This document sets forth the basic principles that the countries engaged in this project will incorporate into their UNA statutory framework governing an unincorporated nonprofit association. These principles deal with the following issues: (1) definition of the types of organizations covered; (2) the relation of the principles to other existing law; (3) the ability of a UNA to own and dispose of property and to sue and be sued in its own name; (4) the contract and tort liability of a UNA and its members, and managers; (5) internal governance, fiduciary duties, and agency authority; and (6) dissolution, merger and conversion (transformation).

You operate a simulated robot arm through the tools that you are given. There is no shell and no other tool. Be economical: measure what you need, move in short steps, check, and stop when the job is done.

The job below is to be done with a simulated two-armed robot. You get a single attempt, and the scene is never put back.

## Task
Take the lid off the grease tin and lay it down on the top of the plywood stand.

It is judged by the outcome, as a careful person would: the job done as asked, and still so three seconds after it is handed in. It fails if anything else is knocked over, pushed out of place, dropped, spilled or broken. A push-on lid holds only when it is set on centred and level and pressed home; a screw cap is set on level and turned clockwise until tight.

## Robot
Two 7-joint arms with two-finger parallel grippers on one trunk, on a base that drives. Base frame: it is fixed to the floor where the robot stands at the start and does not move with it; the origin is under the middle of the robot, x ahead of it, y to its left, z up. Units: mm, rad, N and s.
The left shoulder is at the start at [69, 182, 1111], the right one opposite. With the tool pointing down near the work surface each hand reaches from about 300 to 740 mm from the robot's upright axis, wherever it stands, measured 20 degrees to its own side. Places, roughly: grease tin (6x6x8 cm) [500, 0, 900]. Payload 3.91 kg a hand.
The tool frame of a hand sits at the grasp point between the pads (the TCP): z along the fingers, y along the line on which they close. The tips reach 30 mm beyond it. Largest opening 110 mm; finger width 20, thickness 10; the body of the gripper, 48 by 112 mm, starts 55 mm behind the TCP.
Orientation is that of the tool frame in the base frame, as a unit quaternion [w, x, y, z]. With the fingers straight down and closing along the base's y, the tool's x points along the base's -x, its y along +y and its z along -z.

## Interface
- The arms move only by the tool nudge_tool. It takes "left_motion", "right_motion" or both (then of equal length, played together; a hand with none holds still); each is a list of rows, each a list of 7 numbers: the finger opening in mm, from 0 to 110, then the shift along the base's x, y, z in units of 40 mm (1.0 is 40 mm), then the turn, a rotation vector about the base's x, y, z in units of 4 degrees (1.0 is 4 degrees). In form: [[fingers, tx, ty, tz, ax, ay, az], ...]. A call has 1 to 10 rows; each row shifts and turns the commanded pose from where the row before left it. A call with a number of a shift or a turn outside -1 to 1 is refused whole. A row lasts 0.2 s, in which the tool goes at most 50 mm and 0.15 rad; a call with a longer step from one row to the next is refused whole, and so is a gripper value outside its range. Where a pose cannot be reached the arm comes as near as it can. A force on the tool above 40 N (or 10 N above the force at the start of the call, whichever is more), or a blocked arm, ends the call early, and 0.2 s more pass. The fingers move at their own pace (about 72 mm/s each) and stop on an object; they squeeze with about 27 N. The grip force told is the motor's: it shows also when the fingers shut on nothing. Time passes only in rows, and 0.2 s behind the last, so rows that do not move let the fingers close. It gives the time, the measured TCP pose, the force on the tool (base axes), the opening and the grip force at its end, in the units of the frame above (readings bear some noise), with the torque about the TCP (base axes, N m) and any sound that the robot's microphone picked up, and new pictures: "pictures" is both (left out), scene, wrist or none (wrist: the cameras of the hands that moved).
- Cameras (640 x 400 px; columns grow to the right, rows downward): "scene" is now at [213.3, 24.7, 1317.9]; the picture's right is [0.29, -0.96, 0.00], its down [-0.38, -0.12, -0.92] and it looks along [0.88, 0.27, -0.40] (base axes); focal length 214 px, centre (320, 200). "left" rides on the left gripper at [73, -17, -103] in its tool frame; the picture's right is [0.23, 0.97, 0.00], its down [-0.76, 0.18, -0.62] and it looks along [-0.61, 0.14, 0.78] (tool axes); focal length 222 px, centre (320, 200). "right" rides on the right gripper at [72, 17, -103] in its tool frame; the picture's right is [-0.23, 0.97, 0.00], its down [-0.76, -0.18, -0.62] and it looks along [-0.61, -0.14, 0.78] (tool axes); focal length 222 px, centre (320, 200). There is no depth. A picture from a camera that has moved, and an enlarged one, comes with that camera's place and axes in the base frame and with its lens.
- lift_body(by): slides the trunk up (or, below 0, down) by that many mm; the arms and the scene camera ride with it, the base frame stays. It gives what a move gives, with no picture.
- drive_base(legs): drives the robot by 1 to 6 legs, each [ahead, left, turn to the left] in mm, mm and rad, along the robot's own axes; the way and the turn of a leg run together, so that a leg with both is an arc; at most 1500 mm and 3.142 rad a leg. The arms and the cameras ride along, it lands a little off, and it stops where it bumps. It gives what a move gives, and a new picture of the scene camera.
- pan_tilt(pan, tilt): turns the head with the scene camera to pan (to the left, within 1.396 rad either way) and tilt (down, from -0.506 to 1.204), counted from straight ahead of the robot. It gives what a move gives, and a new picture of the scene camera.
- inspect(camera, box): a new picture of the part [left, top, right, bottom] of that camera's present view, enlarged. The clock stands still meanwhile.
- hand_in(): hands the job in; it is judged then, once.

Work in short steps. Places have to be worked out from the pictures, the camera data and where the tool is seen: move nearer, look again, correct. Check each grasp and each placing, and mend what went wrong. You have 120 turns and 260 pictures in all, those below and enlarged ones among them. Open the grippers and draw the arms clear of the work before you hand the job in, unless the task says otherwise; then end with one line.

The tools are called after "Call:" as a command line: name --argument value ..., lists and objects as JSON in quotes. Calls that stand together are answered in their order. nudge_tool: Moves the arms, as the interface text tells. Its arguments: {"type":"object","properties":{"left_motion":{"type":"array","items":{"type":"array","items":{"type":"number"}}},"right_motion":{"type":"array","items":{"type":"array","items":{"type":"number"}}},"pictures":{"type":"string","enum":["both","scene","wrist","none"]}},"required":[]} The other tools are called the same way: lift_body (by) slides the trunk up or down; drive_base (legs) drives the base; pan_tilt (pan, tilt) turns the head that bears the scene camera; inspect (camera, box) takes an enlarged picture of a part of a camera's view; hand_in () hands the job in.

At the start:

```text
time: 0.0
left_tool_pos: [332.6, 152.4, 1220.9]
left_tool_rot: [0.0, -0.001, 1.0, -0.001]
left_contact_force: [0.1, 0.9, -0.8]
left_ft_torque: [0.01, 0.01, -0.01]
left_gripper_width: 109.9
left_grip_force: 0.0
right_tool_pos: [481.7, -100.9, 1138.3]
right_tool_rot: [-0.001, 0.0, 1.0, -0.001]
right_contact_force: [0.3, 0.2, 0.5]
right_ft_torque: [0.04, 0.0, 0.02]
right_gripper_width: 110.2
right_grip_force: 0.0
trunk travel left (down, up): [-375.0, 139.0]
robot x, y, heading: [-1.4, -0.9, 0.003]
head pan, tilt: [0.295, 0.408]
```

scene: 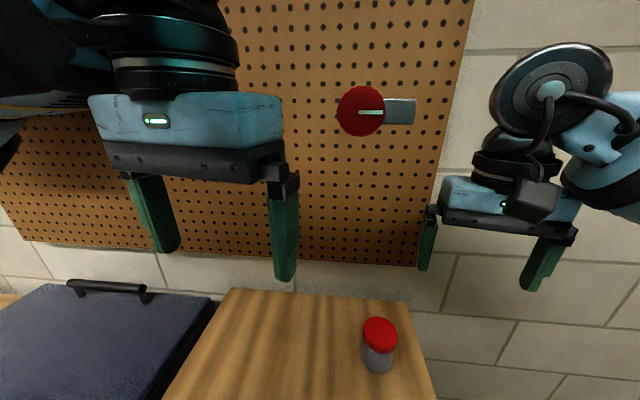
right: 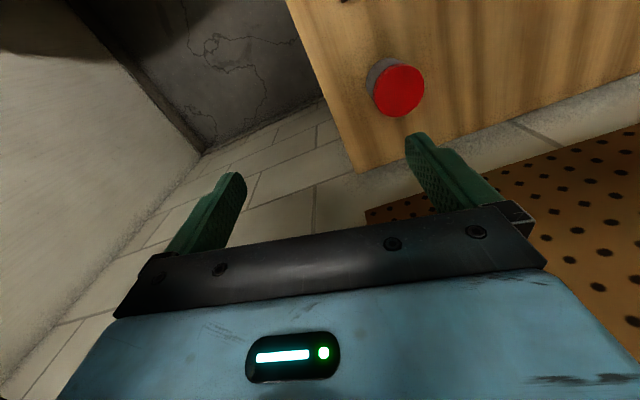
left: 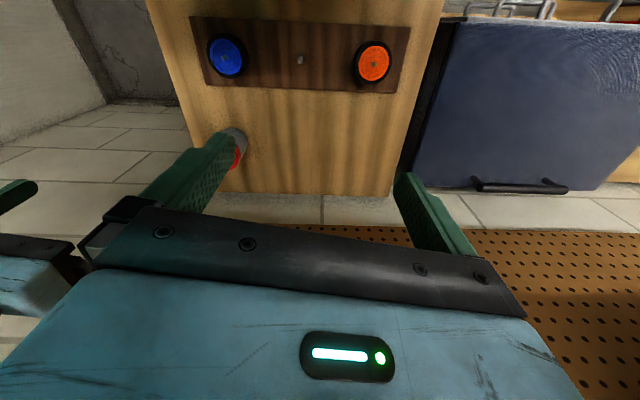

The ideal format is to have all of these principles incorporated into a single chapter of the enacting jurisdiction’s code of laws in a manner that conforms to the jurisdiction’s statutory drafting conventions. The objective is consistency of basic principles governing UNAs between the enacting jurisdictions, not necessarily identity of statutory language. That is why the term “harmonized legal framework” is used rather than uniform act to describe this project. If the enacting jurisdiction already has statutes incorporating some of the basic principles, it may be appropriate under the enacting jurisdiction’s drafting conventions to utilize cross-references to these other statutes in the UNA chapter rather than to move these provisions to the UNA chapter. An enacting jurisdiction might also want to cover additional issues in its UNA statute. The Appendix contains a partial list of these issues and, in some instances, examples of statutory language from existing statutes.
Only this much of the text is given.